Deux études scientifiques parues en mars dernier viennent encore confirmer une tendance que nous ressentons tous : les étés sont bel et bien en train de devenir très secs. La première, publiée dans Nature Geoscience, montre par l’analyse isotopique de cernes d’arbres le caractère exceptionnellement intense des sécheresses estivales depuis 2015 en Europe, sur une fenêtre historique de plus de deux millénaires [3]. L’autre, parue dans Environmental Research Letters, suggère que la sévérité des pertes agricoles liées aux sécheresses et vagues de chaleur a triplée en 50 ans. Au sein des filières céréalières, ces pertes augmentent désormais de 3% par an sur le Vieux Continent [4]. Le rôle du dérèglement climatique d’origine anthropique, notamment par le biais d’une déstabilisation du jet stream circumpolaire, est une cause plausible des apparitions plus fréquentes et plus persistantes des canicules et des épisodes de stress hydrique en Europe de l’Ouest [5].

Sommes-nous donc destinés à vivre avec le « manque d’eau », pour reprendre une expression popularisée, si ce n’est galvaudée, à mesure que l’on empile les records de canicule et de sécheresse ?

Si nous posions la question à une famille de paysans du Sahel par exemple, je crains que notre représentation du « manque d’eau » les fasse doucement sourire, dérèglement climatique ou pas.
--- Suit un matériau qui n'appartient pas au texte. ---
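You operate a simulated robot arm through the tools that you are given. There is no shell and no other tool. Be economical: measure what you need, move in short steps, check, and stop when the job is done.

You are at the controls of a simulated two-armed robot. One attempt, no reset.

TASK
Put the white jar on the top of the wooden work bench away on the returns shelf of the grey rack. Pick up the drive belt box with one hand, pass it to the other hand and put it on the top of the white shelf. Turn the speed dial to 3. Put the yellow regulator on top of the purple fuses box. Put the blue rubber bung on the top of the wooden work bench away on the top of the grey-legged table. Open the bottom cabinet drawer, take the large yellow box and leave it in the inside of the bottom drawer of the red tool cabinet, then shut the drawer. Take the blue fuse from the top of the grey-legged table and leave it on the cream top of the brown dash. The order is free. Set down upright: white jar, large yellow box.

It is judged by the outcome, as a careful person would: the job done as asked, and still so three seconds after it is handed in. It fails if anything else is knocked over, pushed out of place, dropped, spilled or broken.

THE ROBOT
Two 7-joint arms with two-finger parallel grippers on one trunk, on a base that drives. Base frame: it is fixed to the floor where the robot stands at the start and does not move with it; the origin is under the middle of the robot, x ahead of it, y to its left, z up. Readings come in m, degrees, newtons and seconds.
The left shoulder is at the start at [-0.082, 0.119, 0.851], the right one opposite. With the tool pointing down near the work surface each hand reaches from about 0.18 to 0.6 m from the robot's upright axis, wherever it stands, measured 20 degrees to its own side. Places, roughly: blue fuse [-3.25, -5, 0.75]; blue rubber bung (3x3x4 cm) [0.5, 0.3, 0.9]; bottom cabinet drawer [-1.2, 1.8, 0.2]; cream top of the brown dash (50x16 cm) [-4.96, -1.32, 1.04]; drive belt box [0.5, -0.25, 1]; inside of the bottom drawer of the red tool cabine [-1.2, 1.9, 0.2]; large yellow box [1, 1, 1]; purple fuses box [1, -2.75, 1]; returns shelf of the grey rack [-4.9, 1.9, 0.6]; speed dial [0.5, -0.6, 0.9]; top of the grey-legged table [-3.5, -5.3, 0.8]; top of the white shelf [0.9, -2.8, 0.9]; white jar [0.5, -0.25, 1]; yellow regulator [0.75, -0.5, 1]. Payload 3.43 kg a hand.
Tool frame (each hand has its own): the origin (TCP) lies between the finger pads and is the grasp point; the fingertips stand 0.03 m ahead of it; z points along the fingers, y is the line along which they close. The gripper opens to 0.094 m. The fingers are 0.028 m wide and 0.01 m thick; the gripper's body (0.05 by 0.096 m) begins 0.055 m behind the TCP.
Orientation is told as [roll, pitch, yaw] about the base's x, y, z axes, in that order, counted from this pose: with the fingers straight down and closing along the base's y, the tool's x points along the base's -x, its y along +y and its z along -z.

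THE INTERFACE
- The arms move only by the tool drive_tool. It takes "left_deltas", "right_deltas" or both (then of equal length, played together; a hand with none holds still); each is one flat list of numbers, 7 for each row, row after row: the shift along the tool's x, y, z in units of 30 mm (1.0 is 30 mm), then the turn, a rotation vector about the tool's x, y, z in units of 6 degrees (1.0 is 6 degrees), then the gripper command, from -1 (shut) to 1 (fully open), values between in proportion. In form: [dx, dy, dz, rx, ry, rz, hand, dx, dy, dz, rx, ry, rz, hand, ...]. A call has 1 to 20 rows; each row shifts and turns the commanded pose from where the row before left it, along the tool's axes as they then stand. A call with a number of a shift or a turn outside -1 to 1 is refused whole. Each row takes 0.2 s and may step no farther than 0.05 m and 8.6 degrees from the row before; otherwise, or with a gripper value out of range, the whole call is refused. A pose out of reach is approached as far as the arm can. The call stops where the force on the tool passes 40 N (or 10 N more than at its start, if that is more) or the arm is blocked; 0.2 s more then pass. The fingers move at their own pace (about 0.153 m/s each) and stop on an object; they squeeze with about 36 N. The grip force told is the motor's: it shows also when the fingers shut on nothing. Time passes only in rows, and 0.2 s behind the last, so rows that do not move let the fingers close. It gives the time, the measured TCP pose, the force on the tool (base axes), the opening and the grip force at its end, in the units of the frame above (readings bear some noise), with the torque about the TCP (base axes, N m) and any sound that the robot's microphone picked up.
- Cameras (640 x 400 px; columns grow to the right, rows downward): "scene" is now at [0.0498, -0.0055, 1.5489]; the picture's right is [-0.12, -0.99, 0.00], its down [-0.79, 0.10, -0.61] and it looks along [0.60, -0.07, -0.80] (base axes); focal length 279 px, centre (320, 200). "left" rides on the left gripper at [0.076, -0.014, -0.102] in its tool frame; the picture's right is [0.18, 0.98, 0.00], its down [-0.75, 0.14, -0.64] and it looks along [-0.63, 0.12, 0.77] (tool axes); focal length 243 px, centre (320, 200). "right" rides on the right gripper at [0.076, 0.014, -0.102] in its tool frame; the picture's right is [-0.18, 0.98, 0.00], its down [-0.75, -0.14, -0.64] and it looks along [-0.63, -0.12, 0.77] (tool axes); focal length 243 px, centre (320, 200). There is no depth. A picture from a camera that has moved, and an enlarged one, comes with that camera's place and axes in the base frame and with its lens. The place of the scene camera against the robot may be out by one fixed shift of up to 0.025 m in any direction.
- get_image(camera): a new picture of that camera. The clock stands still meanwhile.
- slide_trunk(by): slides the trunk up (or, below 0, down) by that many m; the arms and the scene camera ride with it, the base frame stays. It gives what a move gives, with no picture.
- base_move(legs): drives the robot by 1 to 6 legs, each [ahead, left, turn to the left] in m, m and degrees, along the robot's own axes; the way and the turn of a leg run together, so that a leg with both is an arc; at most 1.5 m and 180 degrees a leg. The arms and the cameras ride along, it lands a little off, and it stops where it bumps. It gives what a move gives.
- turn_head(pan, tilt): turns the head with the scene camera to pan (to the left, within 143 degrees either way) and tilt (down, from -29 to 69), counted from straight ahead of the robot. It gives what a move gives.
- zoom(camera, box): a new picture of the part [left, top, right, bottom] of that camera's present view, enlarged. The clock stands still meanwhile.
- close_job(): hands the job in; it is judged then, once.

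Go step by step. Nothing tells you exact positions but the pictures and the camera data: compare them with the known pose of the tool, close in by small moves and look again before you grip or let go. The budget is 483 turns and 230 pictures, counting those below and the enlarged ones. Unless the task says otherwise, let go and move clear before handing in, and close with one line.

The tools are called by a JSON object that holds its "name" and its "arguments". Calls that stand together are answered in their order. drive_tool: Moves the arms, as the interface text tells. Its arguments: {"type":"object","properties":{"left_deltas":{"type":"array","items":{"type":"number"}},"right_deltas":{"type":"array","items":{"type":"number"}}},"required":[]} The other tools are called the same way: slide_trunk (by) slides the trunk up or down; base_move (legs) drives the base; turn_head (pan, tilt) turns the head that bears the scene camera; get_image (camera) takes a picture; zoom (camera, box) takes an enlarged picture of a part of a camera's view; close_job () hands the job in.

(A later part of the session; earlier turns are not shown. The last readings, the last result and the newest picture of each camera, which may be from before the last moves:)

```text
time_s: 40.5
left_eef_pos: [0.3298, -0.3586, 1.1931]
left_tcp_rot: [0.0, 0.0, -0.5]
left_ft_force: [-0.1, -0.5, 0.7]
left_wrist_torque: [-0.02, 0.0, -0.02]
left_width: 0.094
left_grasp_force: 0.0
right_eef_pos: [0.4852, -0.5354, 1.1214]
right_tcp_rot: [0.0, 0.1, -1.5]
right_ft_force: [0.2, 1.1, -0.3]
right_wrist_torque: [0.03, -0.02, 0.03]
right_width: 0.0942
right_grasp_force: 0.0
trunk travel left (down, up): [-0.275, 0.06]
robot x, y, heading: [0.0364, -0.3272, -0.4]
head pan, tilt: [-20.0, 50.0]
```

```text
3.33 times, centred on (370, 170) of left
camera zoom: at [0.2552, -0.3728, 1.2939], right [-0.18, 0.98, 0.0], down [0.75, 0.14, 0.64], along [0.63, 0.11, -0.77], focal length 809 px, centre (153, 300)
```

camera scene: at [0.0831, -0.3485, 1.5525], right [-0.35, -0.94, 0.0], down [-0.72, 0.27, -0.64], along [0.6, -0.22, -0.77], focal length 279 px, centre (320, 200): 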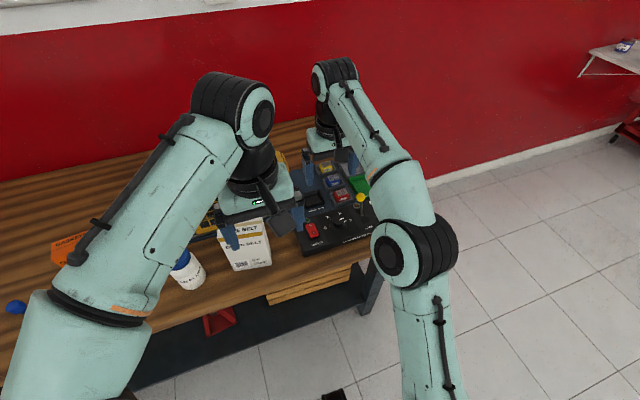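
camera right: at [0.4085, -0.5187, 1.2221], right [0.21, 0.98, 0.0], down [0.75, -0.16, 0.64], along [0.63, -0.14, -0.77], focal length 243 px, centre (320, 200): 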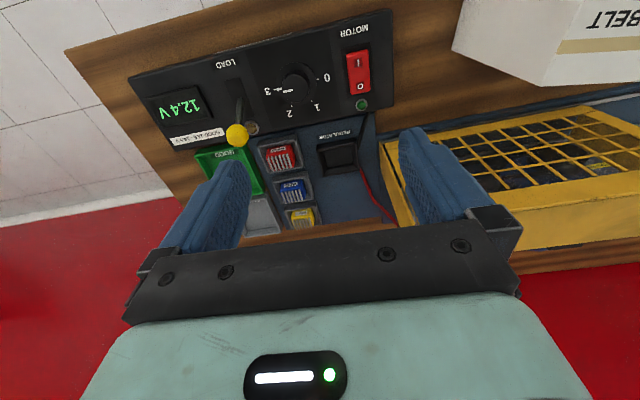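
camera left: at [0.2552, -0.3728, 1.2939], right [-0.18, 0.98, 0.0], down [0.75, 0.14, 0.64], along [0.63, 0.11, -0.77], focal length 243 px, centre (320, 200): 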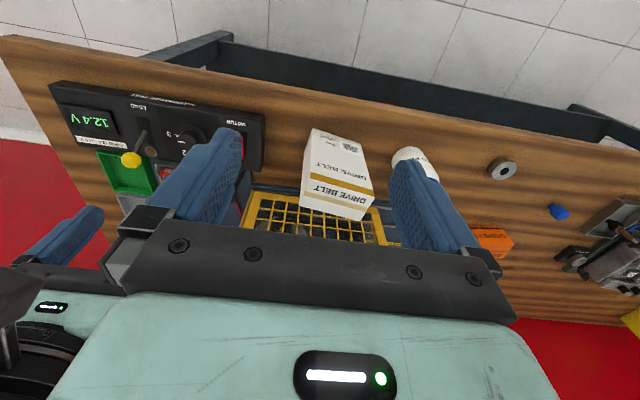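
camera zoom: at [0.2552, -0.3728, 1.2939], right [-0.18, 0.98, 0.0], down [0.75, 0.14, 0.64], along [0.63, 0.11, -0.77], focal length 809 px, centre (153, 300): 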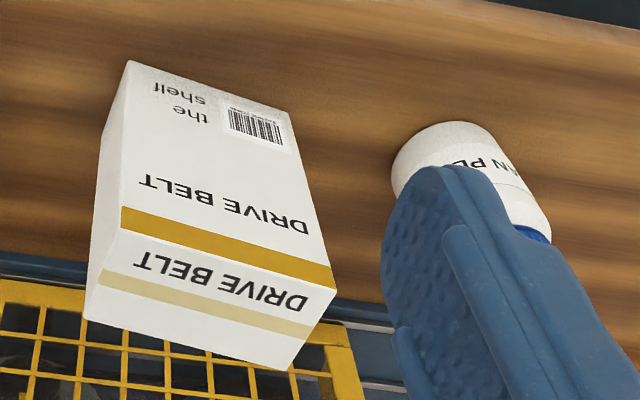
Si nous posions la question à des peuples autochtones des forêts tropicales humides, ils se pourraient qu’ils nous regardent avec peine et compassion. Sans même invoquer les habitants de cette planète qui ne vivent pas dans l’opulence matérielle démesurée des Occidentaux, les points de vue sont probablement différents entre les fermiers australiens ou les industriels libanais d’une part, et les éleveurs hollandais ou les distilleurs écossais d’autre part. Ainsi, la première étape à franchir pour répondre à la question consisterait à reconnaître que le « manque d’eau » est en premier lieu une construction subjective fortement liée à la perception que l’on a de son environnement ainsi qu’à nos modes d’appropriation de la ressource. Ces derniers revêtent un double caractère culturel et économique. Culturel, car certains peuples voient l’eau comme une force vitale et purificatrice qu’il convient de sacraliser, tandis que d’autres n’y voient guère plus qu’un moyen commode d’évacuer les excréments (et paradoxalement, c’est parfois les deux…). Economique, car les pays développés ont bien plus de facilités à investir dans des infrastructures à même de retenir, extraire, transporter, purifier, transformer et « recycler » l’eau que les pays en voie de développement. En d’autres termes, un pays riche aride peut déployer les moyens pour prélever et sécuriser bien plus d’eau dans son environnement extrême qu’un pays plus humide qui a peu d’infrastructures.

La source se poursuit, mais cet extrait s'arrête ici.